Our arugula is going to seed. We continue to add its spicy leaves to salads along with the flowers, but the blooms signal the end is nearing for this round of planting.
Whereas here, each pea bloom is a new beginning and a cause for joy. It takes 25 plants to produce little more than 1 cup of peas. That is, if they make it into the kitchen.
The garlic scapes, the flowering ends of hardneck garlic, have appeared. We’ll be harvesting them this week as they complete their first curly rotation.
The Egyptian onion, a top-setting allium, in all its reproductive glory. A couple of well-developed heads of these went into a recent pot of stock.

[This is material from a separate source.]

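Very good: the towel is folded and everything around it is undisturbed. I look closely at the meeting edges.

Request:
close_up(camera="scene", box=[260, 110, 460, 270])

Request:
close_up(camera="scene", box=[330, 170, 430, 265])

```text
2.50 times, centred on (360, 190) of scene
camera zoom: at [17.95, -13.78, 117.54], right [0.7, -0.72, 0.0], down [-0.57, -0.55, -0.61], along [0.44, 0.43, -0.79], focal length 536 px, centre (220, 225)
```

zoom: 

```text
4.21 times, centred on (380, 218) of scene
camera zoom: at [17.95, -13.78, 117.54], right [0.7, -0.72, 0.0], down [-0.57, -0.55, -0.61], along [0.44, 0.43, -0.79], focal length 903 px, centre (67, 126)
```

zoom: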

The blueberry bushes we planted three years ago are still small but loaded with fruit this year. It looks promising but we’ll be competing with the birds to get to these first.
While the rest of the garden takes center stage, the apple tree tends to be neglected once it’s past flowering. There’s fruit developing, with many months to go before harvest.
I’ve often wondered why frozen peas are so cheap to buy considering how much space it take to grow a reasonable amount of them.
Surely one of those things due to industrial production…
Beautiful! And I finally have a clue about Egyptian onion. Mine was a mystery gift and I wasn’t sure what to do with it!
They’re also known as “walking” onions. We have two varieties, one from a neighbor and the other from North Hill Garden in Vermont. It took me several years to learn it’s growth pattern and how to use it in the kitchen, and have come to appreciate them as a perennial edible.
The is the first time I am seeing arugula flowers, they are very unusual, pretty too. Need to Google and learn about Egyptian onion.
We’ve been letting more of our vegetables go to seed just to see what they do. The arugula provided shade for the lettuces nearby, as well as edible flowers. The Egyptian onions are unruly but have become an important part of the garden, especially in early spring.